取締役会および指名報酬委員会・ガバナンス委員会等のガバナンス体制の詳細は、「4 コーポレート・ガバナンスの状況等」をご参照ください。
(2) リスク管理
当社は、取締役会監督のもと、代表取締役社長をリスクマネジメント最高責任者としたERM(Enterprise Risk Management:全社的リスクマネジメント)体制を構築しています。具体的には、包括的に当社グループにおける経営および事業に関わるリスクを的確に把握し対応するための全社横断的なリスク管理体制を整備しており、サステナビリティに関するリスク管理についてもERM体制に統合されています。ERM体制におけるリスク評価を通じて、当社グループのミッションの実現および事業活動に関わる目標の達成等に影響を及ぼすリスクを特定し、リスクが顕在化した場合の影響度(リスクが目標達成に与える影響の大きさ)と発生可能性(どのくらいの可能性/頻度で顕在化するか)の観点から分析しています。そして、影響度×発生可能性=リスクの大きさとし、リスク評価をした上で対応を行っています。

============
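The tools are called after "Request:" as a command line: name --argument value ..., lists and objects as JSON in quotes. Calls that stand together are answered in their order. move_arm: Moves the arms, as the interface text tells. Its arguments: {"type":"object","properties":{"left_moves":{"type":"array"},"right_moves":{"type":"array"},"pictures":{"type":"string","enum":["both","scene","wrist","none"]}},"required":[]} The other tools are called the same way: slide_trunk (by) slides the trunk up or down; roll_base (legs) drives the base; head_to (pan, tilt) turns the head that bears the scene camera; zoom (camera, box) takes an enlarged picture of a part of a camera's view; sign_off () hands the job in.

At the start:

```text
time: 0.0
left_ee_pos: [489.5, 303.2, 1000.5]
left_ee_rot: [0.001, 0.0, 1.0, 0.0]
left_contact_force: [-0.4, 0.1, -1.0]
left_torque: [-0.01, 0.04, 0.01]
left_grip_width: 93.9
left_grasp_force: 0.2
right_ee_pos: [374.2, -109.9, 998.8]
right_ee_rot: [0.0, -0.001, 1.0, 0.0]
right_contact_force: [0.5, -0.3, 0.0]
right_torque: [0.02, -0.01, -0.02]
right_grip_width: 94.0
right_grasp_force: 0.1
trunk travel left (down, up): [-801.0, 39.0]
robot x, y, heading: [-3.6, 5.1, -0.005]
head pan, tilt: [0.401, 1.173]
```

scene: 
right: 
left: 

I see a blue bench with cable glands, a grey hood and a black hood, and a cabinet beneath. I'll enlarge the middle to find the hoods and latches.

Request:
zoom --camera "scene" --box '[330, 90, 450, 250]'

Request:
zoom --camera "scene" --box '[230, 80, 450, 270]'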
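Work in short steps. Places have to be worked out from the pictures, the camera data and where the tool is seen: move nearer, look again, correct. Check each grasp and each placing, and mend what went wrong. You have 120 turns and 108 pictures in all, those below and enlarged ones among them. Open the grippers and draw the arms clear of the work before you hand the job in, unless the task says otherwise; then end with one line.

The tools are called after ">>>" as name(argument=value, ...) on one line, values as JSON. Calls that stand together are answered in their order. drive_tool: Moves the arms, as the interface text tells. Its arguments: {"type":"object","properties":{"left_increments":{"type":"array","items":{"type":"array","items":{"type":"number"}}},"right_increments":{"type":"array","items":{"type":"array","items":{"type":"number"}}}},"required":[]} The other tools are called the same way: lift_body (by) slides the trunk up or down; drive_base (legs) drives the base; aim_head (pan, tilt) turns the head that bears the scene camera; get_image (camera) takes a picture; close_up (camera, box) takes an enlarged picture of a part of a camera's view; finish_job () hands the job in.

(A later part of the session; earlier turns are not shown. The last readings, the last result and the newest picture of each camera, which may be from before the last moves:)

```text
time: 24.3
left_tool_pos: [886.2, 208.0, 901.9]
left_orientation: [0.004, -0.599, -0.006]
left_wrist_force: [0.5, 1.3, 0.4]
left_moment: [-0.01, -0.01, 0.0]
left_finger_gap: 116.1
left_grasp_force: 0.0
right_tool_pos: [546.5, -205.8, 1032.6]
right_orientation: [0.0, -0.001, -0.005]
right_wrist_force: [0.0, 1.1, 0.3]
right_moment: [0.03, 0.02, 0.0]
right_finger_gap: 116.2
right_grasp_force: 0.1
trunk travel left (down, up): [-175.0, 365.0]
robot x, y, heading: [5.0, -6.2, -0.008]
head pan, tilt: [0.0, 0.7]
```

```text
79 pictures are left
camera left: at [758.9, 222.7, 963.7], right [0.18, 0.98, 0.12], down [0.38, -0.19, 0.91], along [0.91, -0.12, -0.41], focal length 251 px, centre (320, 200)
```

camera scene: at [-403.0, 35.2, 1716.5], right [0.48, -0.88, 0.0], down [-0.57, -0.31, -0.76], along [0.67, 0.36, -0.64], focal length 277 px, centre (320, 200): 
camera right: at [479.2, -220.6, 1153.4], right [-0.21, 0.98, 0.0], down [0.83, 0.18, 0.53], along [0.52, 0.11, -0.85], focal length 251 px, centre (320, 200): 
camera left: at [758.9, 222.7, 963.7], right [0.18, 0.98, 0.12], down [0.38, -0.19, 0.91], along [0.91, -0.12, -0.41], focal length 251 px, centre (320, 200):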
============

ERM体制において把握したリスクのうちサステナビリティに関するリスクについては、事業部門およびグループ会社から収集したリスクアセスメント結果をもとにリスク主管部門であるESG推進室が、リスクの識別・評価・優先順位付け・モニタリングを行い、サステナビリティ委員会配下の環境分科会・人権分科会に報告の上、リスクへの対応策を検討・実施しています。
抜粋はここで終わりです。